## Start EXTRACT

Burntwood new issue

Got an email from iDealing yesterday late
Bruntwood who have a bond due for maturity 24 July 2020 have announced a replacement issue, same 6% due 25 February 2025. Why did they not just extend? Maybe terms are different.
Anyone familiar with the existing?
I do not hold having missed st the original issue date



  • Sorry
    Predictive txt took over

  • edited January 2020
    extending needs permission from existing holders, replacement issue can be sold to new folks if the previous ones aren't interesting in staying invested, i guess that's why 6% coupon to make sure it goes smoothly, like ipf2 at 7.75%

    i haven't seen their financial statements, bru1 price chart suggests smooth sailing, though 6% is bit much for smooth sailing, haha
  • I need to see the last few years accounts at Companies House, but have not done so yet.
    Job for the weekend
  • I think that this is the best new issue for a long time. I have been able to sell a lower yielding issue at a good profit and use the monies to apply for this which will give a considerably bigger yield. I have seen the balance sheet for the group and the covenants and for myself I am content.
  • i think they add few years accounts within the prospectus itself, so you don't need to even go to Companies House website

    their stock price should have given any red flags, but in the absence of it, going through financial statements is probably required to make up for it, bru1 price chart should be sufficient for those short on time and with small size
  • From the Prospectus :

    Offer by Bruntwood Bond 2 plc to the holders of the £50,000,000 6.000 per cent bonds due 2020 issued by Bruntwood Investments plc to exchange their existing bonds for Sterling denominated 6.00 per cent. bonds due 25 February 2025 issued by Bruntwood Bond 2 plc and guaranteed by Bruntwood Limited and Bruntwood Management Services Limited..
  • Also :

    Each Existing 2020 Bondholder that participates in the Exchange Offer will receive £100 in nominal amount of Bonds for every £100 of Existing 2020 Bonds validly offered and accepted for exchange by the Issuer and in addition, will receive an exchange fee of £1.25 for every £100 in nominal amount of Existing 2020 Bonds exchanged for participating in the Exchange Offer in addition to any accrued interest payable to them.
  • given their terms seem generous, they should try to fulfil all the small orders first and then scale back the larger ones, this should help with achieving larger long term investor base
  • There seems to be a strage lack of discussion on this thread compared to the threads on previous issues. Is this because everyone is on a winter break or is interest on this site is beginning to wane ?

    The interest offered may seem high by current standards, but (as I read it) bondholders will be at the bottom of the list of creditors should anything adverse happen. The previous bond was secured against fixed assets.

    The 'Bond of the Week' review of the 2013 offering offers some good background information on the company and the sector, it can be found here :


    LTV is at 48.7% which according to the article above seems average for the sector. To my untrained eye, the amount of fixed assets should provide enough cushion to cover current debts if waters get choppy, but what do I know ? I was an IT consultant, not a financial expert. Does anyone else have a view on this ?

## End EXTRACT
## Start COLLECTED MATERIAL

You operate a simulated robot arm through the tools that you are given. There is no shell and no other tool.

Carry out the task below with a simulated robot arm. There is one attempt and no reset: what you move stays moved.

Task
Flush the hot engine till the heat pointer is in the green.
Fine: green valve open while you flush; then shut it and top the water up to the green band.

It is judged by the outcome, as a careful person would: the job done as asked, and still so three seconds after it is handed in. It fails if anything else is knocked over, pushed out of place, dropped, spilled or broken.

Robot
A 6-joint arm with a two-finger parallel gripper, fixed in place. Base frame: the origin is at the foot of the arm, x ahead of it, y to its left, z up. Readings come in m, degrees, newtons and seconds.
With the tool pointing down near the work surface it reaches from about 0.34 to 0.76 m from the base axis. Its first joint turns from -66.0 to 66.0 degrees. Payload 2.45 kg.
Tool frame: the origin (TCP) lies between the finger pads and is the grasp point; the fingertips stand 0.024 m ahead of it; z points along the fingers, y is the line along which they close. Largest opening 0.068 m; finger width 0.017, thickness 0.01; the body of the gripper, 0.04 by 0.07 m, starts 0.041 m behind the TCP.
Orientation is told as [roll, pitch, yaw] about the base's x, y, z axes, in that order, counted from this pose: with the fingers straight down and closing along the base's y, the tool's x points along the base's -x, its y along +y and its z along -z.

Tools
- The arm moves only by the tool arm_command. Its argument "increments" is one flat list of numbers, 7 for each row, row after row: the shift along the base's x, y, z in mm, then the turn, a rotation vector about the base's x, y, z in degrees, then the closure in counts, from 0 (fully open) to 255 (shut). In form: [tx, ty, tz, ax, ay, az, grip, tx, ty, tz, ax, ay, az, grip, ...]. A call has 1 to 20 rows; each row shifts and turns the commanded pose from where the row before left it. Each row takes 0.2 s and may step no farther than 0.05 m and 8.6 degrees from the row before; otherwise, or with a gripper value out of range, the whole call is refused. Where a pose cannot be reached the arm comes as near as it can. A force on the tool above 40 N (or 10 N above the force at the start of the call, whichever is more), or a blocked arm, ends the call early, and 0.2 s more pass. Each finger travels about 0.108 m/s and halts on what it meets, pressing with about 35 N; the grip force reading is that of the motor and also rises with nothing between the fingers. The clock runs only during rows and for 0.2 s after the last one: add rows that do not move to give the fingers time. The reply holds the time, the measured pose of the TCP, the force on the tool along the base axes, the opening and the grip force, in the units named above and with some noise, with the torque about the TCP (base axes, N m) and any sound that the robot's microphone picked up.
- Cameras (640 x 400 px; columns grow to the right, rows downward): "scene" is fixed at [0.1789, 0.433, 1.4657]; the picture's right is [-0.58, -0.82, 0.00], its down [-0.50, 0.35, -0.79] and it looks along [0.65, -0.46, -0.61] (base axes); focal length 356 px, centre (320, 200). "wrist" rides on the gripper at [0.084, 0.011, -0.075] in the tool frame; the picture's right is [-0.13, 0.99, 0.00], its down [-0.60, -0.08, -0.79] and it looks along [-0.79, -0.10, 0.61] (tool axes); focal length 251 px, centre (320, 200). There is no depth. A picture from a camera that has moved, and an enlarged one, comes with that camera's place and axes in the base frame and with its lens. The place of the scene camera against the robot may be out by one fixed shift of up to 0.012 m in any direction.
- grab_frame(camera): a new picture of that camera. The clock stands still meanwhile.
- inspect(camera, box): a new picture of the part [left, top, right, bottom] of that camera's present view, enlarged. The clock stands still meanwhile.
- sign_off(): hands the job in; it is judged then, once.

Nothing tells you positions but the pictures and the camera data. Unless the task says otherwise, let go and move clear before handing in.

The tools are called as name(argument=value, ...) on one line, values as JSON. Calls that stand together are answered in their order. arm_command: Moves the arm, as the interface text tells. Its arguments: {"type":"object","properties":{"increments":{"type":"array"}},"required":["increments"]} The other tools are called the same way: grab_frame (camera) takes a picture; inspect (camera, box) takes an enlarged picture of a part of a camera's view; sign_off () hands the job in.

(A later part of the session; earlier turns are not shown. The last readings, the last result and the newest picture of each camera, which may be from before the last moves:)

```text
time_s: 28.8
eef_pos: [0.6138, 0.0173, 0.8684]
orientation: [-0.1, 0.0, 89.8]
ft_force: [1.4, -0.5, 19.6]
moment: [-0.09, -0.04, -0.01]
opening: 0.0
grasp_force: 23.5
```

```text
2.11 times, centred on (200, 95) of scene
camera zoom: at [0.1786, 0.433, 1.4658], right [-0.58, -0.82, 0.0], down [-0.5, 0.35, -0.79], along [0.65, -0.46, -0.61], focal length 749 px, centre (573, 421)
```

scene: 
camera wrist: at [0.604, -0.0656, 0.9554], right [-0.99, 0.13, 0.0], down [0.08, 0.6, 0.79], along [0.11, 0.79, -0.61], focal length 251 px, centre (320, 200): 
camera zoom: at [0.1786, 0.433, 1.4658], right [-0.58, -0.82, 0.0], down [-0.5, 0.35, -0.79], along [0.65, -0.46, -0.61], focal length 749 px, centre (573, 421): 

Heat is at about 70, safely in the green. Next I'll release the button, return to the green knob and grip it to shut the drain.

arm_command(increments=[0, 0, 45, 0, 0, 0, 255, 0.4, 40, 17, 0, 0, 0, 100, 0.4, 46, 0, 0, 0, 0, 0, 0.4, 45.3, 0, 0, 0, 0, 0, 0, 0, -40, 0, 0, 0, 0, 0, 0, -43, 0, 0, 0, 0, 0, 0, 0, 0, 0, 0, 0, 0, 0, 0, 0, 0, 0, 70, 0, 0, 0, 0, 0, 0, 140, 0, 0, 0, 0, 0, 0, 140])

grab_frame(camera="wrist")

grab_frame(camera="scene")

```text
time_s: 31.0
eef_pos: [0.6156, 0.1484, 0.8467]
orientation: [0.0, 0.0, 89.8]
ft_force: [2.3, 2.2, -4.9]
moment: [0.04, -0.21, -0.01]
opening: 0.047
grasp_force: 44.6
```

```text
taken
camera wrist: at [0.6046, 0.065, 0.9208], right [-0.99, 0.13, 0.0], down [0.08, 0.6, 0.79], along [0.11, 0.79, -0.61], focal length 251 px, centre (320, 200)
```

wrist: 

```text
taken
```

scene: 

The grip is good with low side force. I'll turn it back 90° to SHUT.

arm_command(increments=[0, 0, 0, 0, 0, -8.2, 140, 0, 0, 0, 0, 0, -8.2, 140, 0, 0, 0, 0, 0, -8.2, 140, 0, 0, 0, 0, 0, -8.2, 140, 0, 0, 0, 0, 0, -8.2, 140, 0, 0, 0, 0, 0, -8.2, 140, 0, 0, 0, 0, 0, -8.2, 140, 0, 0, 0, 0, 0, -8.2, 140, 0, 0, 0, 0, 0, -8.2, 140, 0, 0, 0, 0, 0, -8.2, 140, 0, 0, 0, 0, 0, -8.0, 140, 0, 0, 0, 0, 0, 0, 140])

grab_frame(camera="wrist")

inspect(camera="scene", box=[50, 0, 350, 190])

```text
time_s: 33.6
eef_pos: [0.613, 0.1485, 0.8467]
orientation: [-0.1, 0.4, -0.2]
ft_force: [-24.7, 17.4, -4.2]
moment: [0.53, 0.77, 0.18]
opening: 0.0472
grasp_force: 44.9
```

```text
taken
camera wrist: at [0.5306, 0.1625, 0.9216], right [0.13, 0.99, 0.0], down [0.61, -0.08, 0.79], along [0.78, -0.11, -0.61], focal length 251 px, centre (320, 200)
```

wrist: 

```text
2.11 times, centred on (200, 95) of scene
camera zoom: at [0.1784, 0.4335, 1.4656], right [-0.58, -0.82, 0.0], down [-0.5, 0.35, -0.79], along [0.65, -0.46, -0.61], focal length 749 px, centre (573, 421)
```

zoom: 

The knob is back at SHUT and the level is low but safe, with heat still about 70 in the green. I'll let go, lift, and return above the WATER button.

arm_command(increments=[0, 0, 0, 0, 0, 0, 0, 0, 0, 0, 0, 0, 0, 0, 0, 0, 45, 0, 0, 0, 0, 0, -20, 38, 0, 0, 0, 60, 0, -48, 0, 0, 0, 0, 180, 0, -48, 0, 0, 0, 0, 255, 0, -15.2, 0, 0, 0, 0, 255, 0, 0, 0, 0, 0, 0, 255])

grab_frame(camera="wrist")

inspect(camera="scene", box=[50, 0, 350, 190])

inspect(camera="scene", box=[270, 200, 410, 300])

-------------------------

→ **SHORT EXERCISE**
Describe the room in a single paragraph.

## End COLLECTED MATERIAL

→ **SHORT EXERCISE**
I need one stretch of the extract verbatim, from "The 'Bond of" to "view on this ?".

→ **EXERCISE OUTPUT**
The 'Bond of the Week' review of the 2013 offering offers some good background information on the company and the sector, it can be found here :


    LTV is at 48.7% which according to the article above seems average for the sector. To my untrained eye, the amount of fixed assets should provide enough cushion to cover current debts if waters get choppy, but what do I know ? I was an IT consultant, not a financial expert. Does anyone else have a view on this ?